== Extract
I didn't make a broad generalization about an entire group of people---only a generalization about a sampling of men I've dealt with. You are confusing a bias with a stereotype. A bias is a personal preference, like or dislike.

A stereotype is a preconceived idea that attributes certain characteristics to all the members of a group, class, or set. If I had stated that all short men are abusive and have low self-esteem, that is a stereotype.

What I said was:


In fact, it has been my experience that the taller men usually have a higher level of self-esteem, thus, they are less likely to be abusive towards women.


That is a personal bias, not a stereotype. Moreover, just because I'm biased toward taller men, it doesn't mean I will only date taller men---just that I prefer to date taller men based on my past experiences.


If I said I don't find over weight women attractive

~ Reason 1 ~ Not my type or I'm a small framed guy then it might be called a preference (then again someone might get their "butt hurt" and insult me too esp someone overweight)

~ Reason 2 ~ I think they are lazy or mentally abusive since they've got a "chip on their shoulder" to prove to everyone wrong that they are beautiful too. Then that would be a stereotype. (and I would get flamed too).


You might get flamed by some sensitive individuals, as I have---however, in Reason 2, you are expressing a personal bias rather than a stereotype.

If you instead said:

"All overweight women and lazy and mentally abusive since they've got a chip on their shoulder to prove that they are beautiful too." That would be a stereotype. See the difference?

What I'm having trouble understanding is why a person who says they don't want to date members of a certain group because they are not attracted to them is seen as less offensive than expressing a bias by saying they prefer to date members of a certain group over another group because they have personally have found them to be less lazy or abusive?



You and some others perceived my statement to be use of a stereotype, whereas I perceived it as an opinion I formed from my own negative experiences, rather than a stereotype.


You just described how one arrives at a stereotype on the superstitious level. It's one thing with mere taste of attraction... we all form those without even being fully aware of them. Saying that blondes are (usually) dumb because girls with blonde hair I've encountered on a dating-scene level are usually dumb -- is a *judicial* statement.
====
- Set of tasks -
1. Pull out the sentences of the extract that run from "You and some" through "a *judicial* statement." and give them unchanged.
2. Continue the extract that opens with "I didn't make".
== Data extract
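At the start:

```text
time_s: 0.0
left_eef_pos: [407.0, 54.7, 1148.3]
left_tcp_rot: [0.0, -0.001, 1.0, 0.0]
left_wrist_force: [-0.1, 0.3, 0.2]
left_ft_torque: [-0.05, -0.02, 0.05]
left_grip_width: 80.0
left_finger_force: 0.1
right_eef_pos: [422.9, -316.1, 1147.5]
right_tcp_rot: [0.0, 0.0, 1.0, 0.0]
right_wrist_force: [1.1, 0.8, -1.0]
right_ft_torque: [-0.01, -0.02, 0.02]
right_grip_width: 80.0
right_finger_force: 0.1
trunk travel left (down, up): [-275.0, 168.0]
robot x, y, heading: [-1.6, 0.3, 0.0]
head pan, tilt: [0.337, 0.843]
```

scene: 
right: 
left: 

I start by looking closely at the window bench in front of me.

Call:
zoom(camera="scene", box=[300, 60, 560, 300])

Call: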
====
- Responses per task -
1.
You and some others perceived my statement to be use of a stereotype, whereas I perceived it as an opinion I formed from my own negative experiences, rather than a stereotype.


You just described how one arrives at a stereotype on the superstitious level. It's one thing with mere taste of attraction... we all form those without even being fully aware of them. Saying that blondes are (usually) dumb because girls with blonde hair I've encountered on a dating-scene level are usually dumb -- is a *judicial* statement.

2.
That might be how the stereotype got started, but it is a bias, not a stereotype.


It's separate than taste. It's not the same as a mere negative-attraction association. An example of a mere association like that would be where some folks after a sour breakup, don't chase or accept dates of girls or guys who generally looks like their ex, but also knowing that just because people who look like their ex doesn't mean they are actually b!tchy, arrogant, self-centered, etc. It Would be judicial if they actually believed that. That's called superstitious stereotypes.


Nope, it is still a bias, rather than a stereotype.
 good_catch77
Joined: 3/28/2007
Msg: 358
We talked about weight, well, what about height? :-)
Posted: 2/5/2012 12:37:54 PM

What I'm having trouble understanding is why a person who says they don't want to date members of a certain group because they are not attracted to them is seen as less offensive than expressing a bias by saying they prefer to date members of a certain group over another group because they have personally have found them to be less lazy or abusive?


See lazy and abusiveness can overtake ANYONE of ANY body type. I've seen all types of men and women be lazy and abusive. Seen ugly people, beautiful people, short, tall, skinny, overweight, all types not just one body type. To me these are personal attributes that are not based on body types. I've seen blonde women be equally or not more verbally abusive than the stereotypical red head. See my point?

To call a person abusive or even lazy just based on a body type to me is considered a stereotype. Not a personal preference.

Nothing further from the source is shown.